┌─ DATASET EXCERPT

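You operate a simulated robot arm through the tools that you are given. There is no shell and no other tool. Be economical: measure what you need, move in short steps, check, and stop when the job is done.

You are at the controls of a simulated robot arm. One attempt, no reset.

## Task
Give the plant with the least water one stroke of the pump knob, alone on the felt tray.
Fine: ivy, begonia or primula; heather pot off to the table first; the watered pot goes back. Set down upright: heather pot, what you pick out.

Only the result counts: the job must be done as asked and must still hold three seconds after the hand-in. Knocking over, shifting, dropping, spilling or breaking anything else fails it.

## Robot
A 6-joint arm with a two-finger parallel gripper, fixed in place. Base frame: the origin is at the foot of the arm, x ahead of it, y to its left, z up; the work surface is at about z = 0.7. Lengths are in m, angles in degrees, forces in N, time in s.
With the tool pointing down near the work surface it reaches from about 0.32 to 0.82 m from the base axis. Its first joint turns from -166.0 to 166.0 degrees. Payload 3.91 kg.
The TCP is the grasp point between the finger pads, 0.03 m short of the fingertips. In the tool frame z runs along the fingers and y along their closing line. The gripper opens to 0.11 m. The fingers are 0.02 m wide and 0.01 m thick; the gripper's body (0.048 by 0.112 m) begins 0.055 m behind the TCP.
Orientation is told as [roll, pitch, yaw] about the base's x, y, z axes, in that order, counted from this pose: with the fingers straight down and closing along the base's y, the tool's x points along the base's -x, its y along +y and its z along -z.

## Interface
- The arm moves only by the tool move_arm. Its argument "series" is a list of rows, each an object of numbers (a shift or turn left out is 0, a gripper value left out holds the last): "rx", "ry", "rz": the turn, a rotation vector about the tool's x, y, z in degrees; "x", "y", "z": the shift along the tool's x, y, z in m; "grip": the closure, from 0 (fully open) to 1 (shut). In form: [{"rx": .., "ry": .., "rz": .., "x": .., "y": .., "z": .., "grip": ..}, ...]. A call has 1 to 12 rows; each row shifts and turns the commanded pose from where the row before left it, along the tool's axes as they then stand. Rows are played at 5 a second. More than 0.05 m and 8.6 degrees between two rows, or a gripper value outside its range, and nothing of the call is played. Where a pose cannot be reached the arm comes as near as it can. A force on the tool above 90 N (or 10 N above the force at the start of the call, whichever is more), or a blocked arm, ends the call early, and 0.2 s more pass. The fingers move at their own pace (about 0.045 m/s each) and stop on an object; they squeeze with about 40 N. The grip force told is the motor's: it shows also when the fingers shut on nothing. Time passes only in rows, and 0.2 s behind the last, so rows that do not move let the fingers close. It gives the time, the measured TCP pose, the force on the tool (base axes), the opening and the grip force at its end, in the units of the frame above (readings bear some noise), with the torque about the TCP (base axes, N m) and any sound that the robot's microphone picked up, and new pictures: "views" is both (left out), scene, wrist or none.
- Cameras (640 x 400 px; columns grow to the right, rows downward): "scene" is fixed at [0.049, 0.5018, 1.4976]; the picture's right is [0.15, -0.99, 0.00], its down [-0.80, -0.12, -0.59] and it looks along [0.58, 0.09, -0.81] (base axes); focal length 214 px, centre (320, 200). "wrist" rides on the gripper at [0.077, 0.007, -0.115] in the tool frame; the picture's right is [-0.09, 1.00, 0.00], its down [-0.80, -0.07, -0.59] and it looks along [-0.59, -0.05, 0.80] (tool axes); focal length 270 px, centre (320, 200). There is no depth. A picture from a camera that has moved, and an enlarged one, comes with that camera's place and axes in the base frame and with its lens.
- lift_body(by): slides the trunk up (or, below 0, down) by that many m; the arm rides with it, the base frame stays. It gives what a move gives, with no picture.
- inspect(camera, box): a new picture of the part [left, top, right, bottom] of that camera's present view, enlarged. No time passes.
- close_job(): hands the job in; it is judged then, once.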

└─

=== EXERCISE PROMPT ===
All lines from the one that contains "- inspect(camera, box): a" through the end of the material are to be quoted exactly, with both ends included. Format the lines as a JSON array of strings and drop empty lines.

=== WRITTEN ANSWER ===
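[
  "- inspect(camera, box): a new picture of the part [left, top, right, bottom] of that camera's present view, enlarged. No time passes.",
  "- close_job(): hands the job in; it is judged then, once."
]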